Tips for Top Virtual Meetings 5 - Eye Contact & Presence
Last time I looked at how to set yourself up for great presence. That was the easy bit! Now we really get down to the essence of presence…
Engaging communication, rapport, ‘chemistry’ all rely significantly on eye contact. When the speaker doesn’t have good eye contact you feel he or she isn’t really interested in talking to you (like that person who constantly looks over your shoulder in the pub?), or perhaps that they don’t care or are embarrassed about what they are saying. In addition, listening as one of a group, if the speaker never looks at you, you feel distanced, left out.
This is a major reason why speakers in virtual settings struggle to engage people. They are not looking at their listeners with consistent, purposeful eye contact… because they are not looking directly into the camera lens! But this is not easy, it is utterly counterintuitive. Confident people naturally look at the faces and eyes in front of them, wanting to talk directly to them and gain valuable feedback from facial expressions. (It is one of the skills less confident people really need to work on in face-to-face meetings). But on the virtual platforms, looking at the faces in front of you means you are not looking them in the eyes!

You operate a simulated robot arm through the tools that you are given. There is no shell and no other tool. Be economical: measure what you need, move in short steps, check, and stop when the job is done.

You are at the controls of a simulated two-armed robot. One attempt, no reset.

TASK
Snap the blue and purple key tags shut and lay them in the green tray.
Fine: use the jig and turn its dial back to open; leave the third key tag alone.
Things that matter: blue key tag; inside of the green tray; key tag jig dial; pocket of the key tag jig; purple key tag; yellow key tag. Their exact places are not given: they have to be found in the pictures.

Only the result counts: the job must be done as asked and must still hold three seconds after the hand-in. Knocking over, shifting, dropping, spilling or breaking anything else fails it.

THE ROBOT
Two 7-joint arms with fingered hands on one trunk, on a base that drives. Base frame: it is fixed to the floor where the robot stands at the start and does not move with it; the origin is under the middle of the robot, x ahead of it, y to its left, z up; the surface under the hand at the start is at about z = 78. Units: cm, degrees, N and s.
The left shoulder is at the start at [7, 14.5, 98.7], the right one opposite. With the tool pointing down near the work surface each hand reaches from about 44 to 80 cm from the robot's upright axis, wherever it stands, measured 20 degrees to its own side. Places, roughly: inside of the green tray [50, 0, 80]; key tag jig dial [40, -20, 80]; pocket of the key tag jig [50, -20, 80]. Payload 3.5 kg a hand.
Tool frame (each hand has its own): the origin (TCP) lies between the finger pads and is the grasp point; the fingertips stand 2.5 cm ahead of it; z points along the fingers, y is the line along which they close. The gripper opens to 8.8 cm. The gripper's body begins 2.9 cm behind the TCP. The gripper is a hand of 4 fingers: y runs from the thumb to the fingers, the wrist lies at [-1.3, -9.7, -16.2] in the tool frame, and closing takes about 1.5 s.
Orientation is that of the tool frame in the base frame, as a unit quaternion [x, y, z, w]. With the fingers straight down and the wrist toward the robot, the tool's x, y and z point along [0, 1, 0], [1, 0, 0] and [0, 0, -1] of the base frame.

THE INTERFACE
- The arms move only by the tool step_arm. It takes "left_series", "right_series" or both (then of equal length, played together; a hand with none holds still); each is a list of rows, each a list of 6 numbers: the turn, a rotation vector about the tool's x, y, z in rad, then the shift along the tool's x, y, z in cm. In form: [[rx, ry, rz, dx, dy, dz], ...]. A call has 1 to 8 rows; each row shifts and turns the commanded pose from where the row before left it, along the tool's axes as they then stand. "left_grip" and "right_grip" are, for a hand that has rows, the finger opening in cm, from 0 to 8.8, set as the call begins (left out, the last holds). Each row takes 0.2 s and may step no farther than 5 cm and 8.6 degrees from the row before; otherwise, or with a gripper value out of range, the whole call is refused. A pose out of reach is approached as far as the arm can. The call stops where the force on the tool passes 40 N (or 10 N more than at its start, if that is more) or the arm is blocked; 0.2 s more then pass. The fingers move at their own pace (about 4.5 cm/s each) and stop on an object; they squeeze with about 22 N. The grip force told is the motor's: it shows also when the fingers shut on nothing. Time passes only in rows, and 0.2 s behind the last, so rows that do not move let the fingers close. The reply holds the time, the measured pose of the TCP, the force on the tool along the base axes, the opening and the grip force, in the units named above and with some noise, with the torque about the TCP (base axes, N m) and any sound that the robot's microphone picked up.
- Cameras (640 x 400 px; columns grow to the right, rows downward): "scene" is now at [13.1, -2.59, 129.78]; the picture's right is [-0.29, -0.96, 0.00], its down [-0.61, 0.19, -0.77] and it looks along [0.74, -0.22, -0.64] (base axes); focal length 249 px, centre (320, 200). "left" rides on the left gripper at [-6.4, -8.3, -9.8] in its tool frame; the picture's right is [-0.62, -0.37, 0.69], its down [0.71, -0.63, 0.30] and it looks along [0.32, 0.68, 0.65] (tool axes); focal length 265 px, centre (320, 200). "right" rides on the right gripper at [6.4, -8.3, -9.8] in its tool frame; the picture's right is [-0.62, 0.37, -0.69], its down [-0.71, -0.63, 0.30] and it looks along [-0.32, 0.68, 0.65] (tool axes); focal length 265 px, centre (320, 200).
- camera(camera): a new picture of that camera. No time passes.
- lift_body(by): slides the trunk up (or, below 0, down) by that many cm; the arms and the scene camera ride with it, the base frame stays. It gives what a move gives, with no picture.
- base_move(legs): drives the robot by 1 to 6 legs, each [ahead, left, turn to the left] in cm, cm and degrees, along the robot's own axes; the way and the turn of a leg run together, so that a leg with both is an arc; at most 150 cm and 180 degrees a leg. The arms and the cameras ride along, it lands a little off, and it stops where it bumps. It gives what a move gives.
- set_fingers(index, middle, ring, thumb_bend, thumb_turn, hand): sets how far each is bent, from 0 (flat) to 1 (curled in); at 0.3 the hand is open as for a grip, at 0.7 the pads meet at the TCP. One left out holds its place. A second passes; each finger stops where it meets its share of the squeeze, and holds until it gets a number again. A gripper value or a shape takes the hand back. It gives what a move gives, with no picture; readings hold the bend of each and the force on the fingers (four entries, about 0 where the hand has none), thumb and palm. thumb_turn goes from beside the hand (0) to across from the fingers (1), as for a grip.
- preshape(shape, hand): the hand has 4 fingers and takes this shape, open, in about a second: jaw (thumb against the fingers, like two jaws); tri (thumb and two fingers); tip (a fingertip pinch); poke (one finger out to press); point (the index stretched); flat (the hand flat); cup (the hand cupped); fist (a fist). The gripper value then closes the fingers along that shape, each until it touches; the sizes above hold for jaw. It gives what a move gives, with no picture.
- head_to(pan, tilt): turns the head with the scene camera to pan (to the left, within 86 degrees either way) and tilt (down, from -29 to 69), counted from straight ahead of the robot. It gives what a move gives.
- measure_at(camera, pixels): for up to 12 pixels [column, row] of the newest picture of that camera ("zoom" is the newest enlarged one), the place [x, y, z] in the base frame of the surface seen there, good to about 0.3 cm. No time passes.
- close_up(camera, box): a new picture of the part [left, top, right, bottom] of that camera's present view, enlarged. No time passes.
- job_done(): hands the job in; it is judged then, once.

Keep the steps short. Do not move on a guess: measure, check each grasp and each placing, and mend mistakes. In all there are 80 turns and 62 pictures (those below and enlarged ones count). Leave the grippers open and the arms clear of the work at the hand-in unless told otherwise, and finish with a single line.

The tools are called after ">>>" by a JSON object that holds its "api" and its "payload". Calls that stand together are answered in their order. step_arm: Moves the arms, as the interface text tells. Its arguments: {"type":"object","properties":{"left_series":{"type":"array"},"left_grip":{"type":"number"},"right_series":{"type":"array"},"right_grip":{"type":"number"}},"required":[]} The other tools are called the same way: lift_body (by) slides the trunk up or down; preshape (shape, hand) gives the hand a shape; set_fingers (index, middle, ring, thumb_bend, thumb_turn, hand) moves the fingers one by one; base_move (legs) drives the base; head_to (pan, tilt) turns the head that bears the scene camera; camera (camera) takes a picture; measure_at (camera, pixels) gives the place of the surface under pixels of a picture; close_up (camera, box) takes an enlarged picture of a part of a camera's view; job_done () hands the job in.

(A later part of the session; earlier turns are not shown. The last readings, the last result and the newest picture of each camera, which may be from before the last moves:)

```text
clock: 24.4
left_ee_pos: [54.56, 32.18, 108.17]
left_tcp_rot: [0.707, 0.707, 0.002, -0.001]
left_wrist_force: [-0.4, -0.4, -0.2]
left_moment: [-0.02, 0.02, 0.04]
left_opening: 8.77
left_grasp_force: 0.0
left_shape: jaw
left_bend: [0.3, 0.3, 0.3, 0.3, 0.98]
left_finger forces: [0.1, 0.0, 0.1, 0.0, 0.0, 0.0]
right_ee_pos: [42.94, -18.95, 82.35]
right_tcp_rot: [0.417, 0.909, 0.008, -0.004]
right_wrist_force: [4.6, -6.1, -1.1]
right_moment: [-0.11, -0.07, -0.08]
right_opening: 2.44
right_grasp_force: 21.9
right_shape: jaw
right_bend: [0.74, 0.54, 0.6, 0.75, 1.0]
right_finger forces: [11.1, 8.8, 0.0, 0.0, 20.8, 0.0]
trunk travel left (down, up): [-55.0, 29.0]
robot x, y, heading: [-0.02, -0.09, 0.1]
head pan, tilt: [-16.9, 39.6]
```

So, as you speak in a virtual meeting, look directly at the camera lens, imagine you can see a face through it. Perhaps picture someone you know; it can make it easier. As you speak, look predominantly through the lens and only occasionally look round at the faces, not as a nervous flit between one and the other: purposefully scan some faces, you are looking for something: their reaction. Then back to the lens. Just as if you are talking to a group in the real world but one ‘person’ (the lens) gets most of the attention (not advisable in real world meetings!).
Before your next meeting, practice talking to your webcam. Record yourself, try again until you think you look natural and sincere and have lost any ‘rabbit in the headlights’ look.
One last point on eyes: raise your laptop on a block or box file until the camera lens is level with your eyes. If you are slightly looking down to the lens the angle is not always flattering, but much more importantly it conveys an odd impression of, guess what, talking down to people. It can almost be intimidating, but whichever, it isn’t comfortable for the listener.